▶ [Collected data]

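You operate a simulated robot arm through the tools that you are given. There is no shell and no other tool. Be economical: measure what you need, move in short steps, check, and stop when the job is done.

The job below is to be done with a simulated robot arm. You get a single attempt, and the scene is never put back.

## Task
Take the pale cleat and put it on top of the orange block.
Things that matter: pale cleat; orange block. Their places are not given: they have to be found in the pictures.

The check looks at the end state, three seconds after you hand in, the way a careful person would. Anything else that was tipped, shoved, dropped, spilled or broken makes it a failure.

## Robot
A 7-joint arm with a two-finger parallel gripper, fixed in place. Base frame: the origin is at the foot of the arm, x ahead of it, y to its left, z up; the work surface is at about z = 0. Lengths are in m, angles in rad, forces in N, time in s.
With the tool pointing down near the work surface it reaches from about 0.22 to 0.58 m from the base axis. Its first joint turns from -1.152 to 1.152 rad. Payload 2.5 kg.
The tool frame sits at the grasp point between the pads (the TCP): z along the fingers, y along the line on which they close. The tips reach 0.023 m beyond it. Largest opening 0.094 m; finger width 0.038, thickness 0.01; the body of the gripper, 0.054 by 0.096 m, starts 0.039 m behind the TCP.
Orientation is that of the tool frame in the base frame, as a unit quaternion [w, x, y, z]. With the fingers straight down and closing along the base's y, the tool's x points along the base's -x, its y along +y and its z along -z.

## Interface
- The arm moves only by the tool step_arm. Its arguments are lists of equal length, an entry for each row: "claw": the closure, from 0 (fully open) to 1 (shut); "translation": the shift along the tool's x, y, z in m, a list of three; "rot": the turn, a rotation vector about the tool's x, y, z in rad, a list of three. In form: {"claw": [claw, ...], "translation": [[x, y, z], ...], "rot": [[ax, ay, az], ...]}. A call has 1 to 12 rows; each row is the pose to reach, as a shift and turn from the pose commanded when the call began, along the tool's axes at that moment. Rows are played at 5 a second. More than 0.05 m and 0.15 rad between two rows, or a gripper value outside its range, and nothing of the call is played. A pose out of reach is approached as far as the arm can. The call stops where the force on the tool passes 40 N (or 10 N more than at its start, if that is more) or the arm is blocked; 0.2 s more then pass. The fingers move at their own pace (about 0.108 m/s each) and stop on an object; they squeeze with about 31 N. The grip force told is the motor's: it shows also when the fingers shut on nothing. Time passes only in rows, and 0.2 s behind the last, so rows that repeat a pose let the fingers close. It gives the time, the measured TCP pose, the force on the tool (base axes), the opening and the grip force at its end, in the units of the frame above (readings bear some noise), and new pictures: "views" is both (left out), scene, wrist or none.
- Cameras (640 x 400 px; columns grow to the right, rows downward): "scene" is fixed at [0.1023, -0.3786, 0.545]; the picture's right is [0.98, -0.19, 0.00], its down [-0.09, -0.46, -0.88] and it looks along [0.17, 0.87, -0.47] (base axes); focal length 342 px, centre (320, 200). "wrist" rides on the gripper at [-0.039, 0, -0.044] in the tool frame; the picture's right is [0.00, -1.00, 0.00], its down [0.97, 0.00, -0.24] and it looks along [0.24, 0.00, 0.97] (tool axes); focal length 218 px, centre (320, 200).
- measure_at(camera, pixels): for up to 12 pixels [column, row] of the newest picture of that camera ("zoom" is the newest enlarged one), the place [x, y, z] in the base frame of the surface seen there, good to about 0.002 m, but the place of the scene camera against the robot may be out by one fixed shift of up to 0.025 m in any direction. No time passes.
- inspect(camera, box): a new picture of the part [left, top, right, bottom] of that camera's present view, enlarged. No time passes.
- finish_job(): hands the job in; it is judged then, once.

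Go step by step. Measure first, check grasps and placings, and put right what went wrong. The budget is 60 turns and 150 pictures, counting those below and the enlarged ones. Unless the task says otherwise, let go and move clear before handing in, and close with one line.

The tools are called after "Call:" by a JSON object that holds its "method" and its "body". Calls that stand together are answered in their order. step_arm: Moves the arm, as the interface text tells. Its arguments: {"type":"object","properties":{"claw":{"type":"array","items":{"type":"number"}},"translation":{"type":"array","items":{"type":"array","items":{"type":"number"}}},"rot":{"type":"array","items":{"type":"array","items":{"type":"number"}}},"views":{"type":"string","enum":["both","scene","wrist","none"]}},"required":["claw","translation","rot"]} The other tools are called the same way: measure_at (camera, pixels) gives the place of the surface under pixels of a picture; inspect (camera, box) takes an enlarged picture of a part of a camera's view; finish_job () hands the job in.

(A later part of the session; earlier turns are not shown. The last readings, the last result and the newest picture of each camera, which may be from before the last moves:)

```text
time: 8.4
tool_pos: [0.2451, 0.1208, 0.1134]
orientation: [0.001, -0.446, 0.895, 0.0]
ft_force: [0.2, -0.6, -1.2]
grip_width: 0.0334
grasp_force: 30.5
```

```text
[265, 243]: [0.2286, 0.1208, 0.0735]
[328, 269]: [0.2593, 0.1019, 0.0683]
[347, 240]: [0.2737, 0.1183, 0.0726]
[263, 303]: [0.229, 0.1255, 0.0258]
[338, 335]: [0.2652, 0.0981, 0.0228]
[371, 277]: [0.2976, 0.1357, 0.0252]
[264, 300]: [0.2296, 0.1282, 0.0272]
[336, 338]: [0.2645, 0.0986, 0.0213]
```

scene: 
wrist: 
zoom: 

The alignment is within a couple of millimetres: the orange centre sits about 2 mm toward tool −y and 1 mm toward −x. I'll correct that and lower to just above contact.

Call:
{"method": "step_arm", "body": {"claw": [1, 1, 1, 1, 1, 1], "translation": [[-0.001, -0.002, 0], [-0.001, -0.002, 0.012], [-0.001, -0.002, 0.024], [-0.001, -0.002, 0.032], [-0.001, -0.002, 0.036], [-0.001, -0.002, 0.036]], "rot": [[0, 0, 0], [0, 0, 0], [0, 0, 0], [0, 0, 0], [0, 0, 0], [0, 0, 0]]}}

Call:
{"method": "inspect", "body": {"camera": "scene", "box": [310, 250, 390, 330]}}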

▶ [What to work on] Go back to the listing above and please repeat it exactly. Write them as strings in a JSON array, leaving out blank lines.

▶ [Problem solution]
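[
  "You operate a simulated robot arm through the tools that you are given. There is no shell and no other tool. Be economical: measure what you need, move in short steps, check, and stop when the job is done.",
  "The job below is to be done with a simulated robot arm. You get a single attempt, and the scene is never put back.",
  "## Task",
  "Take the pale cleat and put it on top of the orange block.",
  "Things that matter: pale cleat; orange block. Their places are not given: they have to be found in the pictures.",
  "The check looks at the end state, three seconds after you hand in, the way a careful person would. Anything else that was tipped, shoved, dropped, spilled or broken makes it a failure.",
  "## Robot",
  "A 7-joint arm with a two-finger parallel gripper, fixed in place. Base frame: the origin is at the foot of the arm, x ahead of it, y to its left, z up; the work surface is at about z = 0. Lengths are in m, angles in rad, forces in N, time in s.",
  "With the tool pointing down near the work surface it reaches from about 0.22 to 0.58 m from the base axis. Its first joint turns from -1.152 to 1.152 rad. Payload 2.5 kg.",
  "The tool frame sits at the grasp point between the pads (the TCP): z along the fingers, y along the line on which they close. The tips reach 0.023 m beyond it. Largest opening 0.094 m; finger width 0.038, thickness 0.01; the body of the gripper, 0.054 by 0.096 m, starts 0.039 m behind the TCP.",
  "Orientation is that of the tool frame in the base frame, as a unit quaternion [w, x, y, z]. With the fingers straight down and closing along the base's y, the tool's x points along the base's -x, its y along +y and its z along -z.",
  "## Interface",
  "- The arm moves only by the tool step_arm. Its arguments are lists of equal length, an entry for each row: \"claw\": the closure, from 0 (fully open) to 1 (shut); \"translation\": the shift along the tool's x, y, z in m, a list of three; \"rot\": the turn, a rotation vector about the tool's x, y, z in rad, a list of three. In form: {\"claw\": [claw, ...], \"translation\": [[x, y, z], ...], \"rot\": [[ax, ay, az], ...]}. A call has 1 to 12 rows; each row is the pose to reach, as a shift and turn from the pose commanded when the call began, along the tool's axes at that moment. Rows are played at 5 a second. More than 0.05 m and 0.15 rad between two rows, or a gripper value outside its range, and nothing of the call is played. A pose out of reach is approached as far as the arm can. The call stops where the force on the tool passes 40 N (or 10 N more than at its start, if that is more) or the arm is blocked; 0.2 s more then pass. The fingers move at their own pace (about 0.108 m/s each) and stop on an object; they squeeze with about 31 N. The grip force told is the motor's: it shows also when the fingers shut on nothing. Time passes only in rows, and 0.2 s behind the last, so rows that repeat a pose let the fingers close. It gives the time, the measured TCP pose, the force on the tool (base axes), the opening and the grip force at its end, in the units of the frame above (readings bear some noise), and new pictures: \"views\" is both (left out), scene, wrist or none.",
  "- Cameras (640 x 400 px; columns grow to the right, rows downward): \"scene\" is fixed at [0.1023, -0.3786, 0.545]; the picture's right is [0.98, -0.19, 0.00], its down [-0.09, -0.46, -0.88] and it looks along [0.17, 0.87, -0.47] (base axes); focal length 342 px, centre (320, 200). \"wrist\" rides on the gripper at [-0.039, 0, -0.044] in the tool frame; the picture's right is [0.00, -1.00, 0.00], its down [0.97, 0.00, -0.24] and it looks along [0.24, 0.00, 0.97] (tool axes); focal length 218 px, centre (320, 200).",
  "- measure_at(camera, pixels): for up to 12 pixels [column, row] of the newest picture of that camera (\"zoom\" is the newest enlarged one), the place [x, y, z] in the base frame of the surface seen there, good to about 0.002 m, but the place of the scene camera against the robot may be out by one fixed shift of up to 0.025 m in any direction. No time passes.",
  "- inspect(camera, box): a new picture of the part [left, top, right, bottom] of that camera's present view, enlarged. No time passes.",
  "- finish_job(): hands the job in; it is judged then, once.",
  "Go step by step. Measure first, check grasps and placings, and put right what went wrong. The budget is 60 turns and 150 pictures, counting those below and the enlarged ones. Unless the task says otherwise, let go and move clear before handing in, and close with one line.",
  "The tools are called after \"Call:\" by a JSON object that holds its \"method\" and its \"body\". Calls that stand together are answered in their order. step_arm: Moves the arm, as the interface text tells. Its arguments: {\"type\":\"object\",\"properties\":{\"claw\":{\"type\":\"array\",\"items\":{\"type\":\"number\"}},\"translation\":{\"type\":\"array\",\"items\":{\"type\":\"array\",\"items\":{\"type\":\"number\"}}},\"rot\":{\"type\":\"array\",\"items\":{\"type\":\"array\",\"items\":{\"type\":\"number\"}}},\"views\":{\"type\":\"string\",\"enum\":[\"both\",\"scene\",\"wrist\",\"none\"]}},\"required\":[\"claw\",\"translation\",\"rot\"]} The other tools are called the same way: measure_at (camera, pixels) gives the place of the surface under pixels of a picture; inspect (camera, box) takes an enlarged picture of a part of a camera's view; finish_job () hands the job in.",
  "(A later part of the session; earlier turns are not shown. The last readings, the last result and the newest picture of each camera, which may be from before the last moves:)",
  "```text",
  "time: 8.4",
  "tool_pos: [0.2451, 0.1208, 0.1134]",
  "orientation: [0.001, -0.446, 0.895, 0.0]",
  "ft_force: [0.2, -0.6, -1.2]",
  "grip_width: 0.0334",
  "grasp_force: 30.5",
  "```",
  "```text",
  "[265, 243]: [0.2286, 0.1208, 0.0735]",
  "[328, 269]: [0.2593, 0.1019, 0.0683]",
  "[347, 240]: [0.2737, 0.1183, 0.0726]",
  "[263, 303]: [0.229, 0.1255, 0.0258]",
  "[338, 335]: [0.2652, 0.0981, 0.0228]",
  "[371, 277]: [0.2976, 0.1357, 0.0252]",
  "[264, 300]: [0.2296, 0.1282, 0.0272]",
  "[336, 338]: [0.2645, 0.0986, 0.0213]",
  "```",
  "scene: ",
  "wrist: ",
  "zoom: ",
  "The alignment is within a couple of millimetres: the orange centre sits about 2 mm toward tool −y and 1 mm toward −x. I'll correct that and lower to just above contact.",
  "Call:",
  "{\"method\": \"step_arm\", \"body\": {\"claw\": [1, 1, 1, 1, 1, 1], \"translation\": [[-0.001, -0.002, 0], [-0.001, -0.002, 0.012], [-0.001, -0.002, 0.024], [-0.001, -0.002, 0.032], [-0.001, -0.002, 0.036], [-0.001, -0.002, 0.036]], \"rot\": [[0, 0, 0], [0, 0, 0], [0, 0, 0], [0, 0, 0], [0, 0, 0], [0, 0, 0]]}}",
  "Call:",
  "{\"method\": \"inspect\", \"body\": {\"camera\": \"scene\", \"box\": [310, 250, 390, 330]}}"
]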